*TASK TO CARRY OUT*.
Exactly reproduce each record listed below.

* * * *

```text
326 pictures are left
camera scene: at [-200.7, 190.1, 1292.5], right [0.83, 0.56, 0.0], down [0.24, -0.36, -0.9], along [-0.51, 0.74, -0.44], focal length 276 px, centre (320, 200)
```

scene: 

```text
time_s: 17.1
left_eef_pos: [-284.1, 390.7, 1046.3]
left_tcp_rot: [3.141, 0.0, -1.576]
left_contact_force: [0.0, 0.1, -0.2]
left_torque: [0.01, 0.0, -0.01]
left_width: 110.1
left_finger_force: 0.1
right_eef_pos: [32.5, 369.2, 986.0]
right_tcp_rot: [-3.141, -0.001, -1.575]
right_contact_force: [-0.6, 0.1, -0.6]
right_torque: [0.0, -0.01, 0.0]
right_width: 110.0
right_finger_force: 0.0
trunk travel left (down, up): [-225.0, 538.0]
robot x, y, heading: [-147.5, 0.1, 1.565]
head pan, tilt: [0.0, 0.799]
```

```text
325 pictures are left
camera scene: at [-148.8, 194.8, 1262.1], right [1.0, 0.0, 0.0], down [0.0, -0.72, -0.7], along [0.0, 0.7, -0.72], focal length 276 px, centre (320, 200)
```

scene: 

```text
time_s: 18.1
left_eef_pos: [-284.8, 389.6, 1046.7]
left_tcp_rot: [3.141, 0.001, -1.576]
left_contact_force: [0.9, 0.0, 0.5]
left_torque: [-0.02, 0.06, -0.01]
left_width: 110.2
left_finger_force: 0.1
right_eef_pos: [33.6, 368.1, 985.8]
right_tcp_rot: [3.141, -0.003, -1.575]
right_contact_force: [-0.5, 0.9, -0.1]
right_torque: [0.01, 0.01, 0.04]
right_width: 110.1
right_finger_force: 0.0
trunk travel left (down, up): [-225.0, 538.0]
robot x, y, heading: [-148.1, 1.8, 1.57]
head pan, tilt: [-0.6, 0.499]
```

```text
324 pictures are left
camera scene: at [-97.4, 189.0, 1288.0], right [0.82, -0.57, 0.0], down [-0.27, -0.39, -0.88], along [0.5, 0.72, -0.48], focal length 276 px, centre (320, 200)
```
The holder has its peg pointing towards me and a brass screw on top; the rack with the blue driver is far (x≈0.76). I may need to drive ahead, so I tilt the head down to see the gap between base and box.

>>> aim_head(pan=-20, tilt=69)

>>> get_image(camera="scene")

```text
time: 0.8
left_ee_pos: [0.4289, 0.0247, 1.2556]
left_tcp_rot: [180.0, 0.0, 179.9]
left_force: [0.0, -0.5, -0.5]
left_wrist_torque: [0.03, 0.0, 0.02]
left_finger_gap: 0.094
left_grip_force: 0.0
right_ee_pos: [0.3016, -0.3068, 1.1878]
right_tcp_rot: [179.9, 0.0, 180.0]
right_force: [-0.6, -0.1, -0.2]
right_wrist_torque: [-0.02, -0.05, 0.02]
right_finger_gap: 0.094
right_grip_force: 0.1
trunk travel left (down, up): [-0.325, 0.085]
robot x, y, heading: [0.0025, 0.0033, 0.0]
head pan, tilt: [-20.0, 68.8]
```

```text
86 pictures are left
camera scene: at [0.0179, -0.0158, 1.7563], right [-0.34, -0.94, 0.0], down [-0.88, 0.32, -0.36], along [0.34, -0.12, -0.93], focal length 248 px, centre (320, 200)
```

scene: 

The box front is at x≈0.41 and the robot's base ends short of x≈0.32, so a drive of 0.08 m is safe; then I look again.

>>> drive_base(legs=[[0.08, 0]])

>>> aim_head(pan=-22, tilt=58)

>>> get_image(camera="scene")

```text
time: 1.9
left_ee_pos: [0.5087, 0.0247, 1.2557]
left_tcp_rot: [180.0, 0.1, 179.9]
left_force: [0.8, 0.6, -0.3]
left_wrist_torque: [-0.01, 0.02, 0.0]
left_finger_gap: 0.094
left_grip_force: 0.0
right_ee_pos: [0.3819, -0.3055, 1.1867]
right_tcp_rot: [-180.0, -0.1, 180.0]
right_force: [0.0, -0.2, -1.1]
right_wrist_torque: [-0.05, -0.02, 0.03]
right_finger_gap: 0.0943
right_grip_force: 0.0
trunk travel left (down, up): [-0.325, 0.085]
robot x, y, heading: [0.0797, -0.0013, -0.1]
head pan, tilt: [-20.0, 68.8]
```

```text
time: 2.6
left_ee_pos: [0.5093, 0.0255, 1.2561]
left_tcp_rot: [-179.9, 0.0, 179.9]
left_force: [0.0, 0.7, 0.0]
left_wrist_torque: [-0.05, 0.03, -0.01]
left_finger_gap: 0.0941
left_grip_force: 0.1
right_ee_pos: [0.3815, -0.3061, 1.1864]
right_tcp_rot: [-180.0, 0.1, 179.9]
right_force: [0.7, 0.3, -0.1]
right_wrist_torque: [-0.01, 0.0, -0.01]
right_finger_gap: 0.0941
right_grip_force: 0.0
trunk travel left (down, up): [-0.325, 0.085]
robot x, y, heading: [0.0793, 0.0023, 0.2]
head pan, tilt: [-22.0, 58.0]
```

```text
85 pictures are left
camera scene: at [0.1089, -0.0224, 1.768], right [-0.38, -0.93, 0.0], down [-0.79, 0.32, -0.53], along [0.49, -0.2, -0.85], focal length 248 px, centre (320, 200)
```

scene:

* * * *

*ANSWER TO THE EXERCISE*.
```text
326 pictures are left
camera scene: at [-200.7, 190.1, 1292.5], right [0.83, 0.56, 0.0], down [0.24, -0.36, -0.9], along [-0.51, 0.74, -0.44], focal length 276 px, centre (320, 200)
```

scene: 

```text
time_s: 17.1
left_eef_pos: [-284.1, 390.7, 1046.3]
left_tcp_rot: [3.141, 0.0, -1.576]
left_contact_force: [0.0, 0.1, -0.2]
left_torque: [0.01, 0.0, -0.01]
left_width: 110.1
left_finger_force: 0.1
right_eef_pos: [32.5, 369.2, 986.0]
right_tcp_rot: [-3.141, -0.001, -1.575]
right_contact_force: [-0.6, 0.1, -0.6]
right_torque: [0.0, -0.01, 0.0]
right_width: 110.0
right_finger_force: 0.0
trunk travel left (down, up): [-225.0, 538.0]
robot x, y, heading: [-147.5, 0.1, 1.565]
head pan, tilt: [0.0, 0.799]
```

```text
325 pictures are left
camera scene: at [-148.8, 194.8, 1262.1], right [1.0, 0.0, 0.0], down [0.0, -0.72, -0.7], along [0.0, 0.7, -0.72], focal length 276 px, centre (320, 200)
```

scene: 

```text
time_s: 18.1
left_eef_pos: [-284.8, 389.6, 1046.7]
left_tcp_rot: [3.141, 0.001, -1.576]
left_contact_force: [0.9, 0.0, 0.5]
left_torque: [-0.02, 0.06, -0.01]
left_width: 110.2
left_finger_force: 0.1
right_eef_pos: [33.6, 368.1, 985.8]
right_tcp_rot: [3.141, -0.003, -1.575]
right_contact_force: [-0.5, 0.9, -0.1]
right_torque: [0.01, 0.01, 0.04]
right_width: 110.1
right_finger_force: 0.0
trunk travel left (down, up): [-225.0, 538.0]
robot x, y, heading: [-148.1, 1.8, 1.57]
head pan, tilt: [-0.6, 0.499]
```

```text
324 pictures are left
camera scene: at [-97.4, 189.0, 1288.0], right [0.82, -0.57, 0.0], down [-0.27, -0.39, -0.88], along [0.5, 0.72, -0.48], focal length 276 px, centre (320, 200)
```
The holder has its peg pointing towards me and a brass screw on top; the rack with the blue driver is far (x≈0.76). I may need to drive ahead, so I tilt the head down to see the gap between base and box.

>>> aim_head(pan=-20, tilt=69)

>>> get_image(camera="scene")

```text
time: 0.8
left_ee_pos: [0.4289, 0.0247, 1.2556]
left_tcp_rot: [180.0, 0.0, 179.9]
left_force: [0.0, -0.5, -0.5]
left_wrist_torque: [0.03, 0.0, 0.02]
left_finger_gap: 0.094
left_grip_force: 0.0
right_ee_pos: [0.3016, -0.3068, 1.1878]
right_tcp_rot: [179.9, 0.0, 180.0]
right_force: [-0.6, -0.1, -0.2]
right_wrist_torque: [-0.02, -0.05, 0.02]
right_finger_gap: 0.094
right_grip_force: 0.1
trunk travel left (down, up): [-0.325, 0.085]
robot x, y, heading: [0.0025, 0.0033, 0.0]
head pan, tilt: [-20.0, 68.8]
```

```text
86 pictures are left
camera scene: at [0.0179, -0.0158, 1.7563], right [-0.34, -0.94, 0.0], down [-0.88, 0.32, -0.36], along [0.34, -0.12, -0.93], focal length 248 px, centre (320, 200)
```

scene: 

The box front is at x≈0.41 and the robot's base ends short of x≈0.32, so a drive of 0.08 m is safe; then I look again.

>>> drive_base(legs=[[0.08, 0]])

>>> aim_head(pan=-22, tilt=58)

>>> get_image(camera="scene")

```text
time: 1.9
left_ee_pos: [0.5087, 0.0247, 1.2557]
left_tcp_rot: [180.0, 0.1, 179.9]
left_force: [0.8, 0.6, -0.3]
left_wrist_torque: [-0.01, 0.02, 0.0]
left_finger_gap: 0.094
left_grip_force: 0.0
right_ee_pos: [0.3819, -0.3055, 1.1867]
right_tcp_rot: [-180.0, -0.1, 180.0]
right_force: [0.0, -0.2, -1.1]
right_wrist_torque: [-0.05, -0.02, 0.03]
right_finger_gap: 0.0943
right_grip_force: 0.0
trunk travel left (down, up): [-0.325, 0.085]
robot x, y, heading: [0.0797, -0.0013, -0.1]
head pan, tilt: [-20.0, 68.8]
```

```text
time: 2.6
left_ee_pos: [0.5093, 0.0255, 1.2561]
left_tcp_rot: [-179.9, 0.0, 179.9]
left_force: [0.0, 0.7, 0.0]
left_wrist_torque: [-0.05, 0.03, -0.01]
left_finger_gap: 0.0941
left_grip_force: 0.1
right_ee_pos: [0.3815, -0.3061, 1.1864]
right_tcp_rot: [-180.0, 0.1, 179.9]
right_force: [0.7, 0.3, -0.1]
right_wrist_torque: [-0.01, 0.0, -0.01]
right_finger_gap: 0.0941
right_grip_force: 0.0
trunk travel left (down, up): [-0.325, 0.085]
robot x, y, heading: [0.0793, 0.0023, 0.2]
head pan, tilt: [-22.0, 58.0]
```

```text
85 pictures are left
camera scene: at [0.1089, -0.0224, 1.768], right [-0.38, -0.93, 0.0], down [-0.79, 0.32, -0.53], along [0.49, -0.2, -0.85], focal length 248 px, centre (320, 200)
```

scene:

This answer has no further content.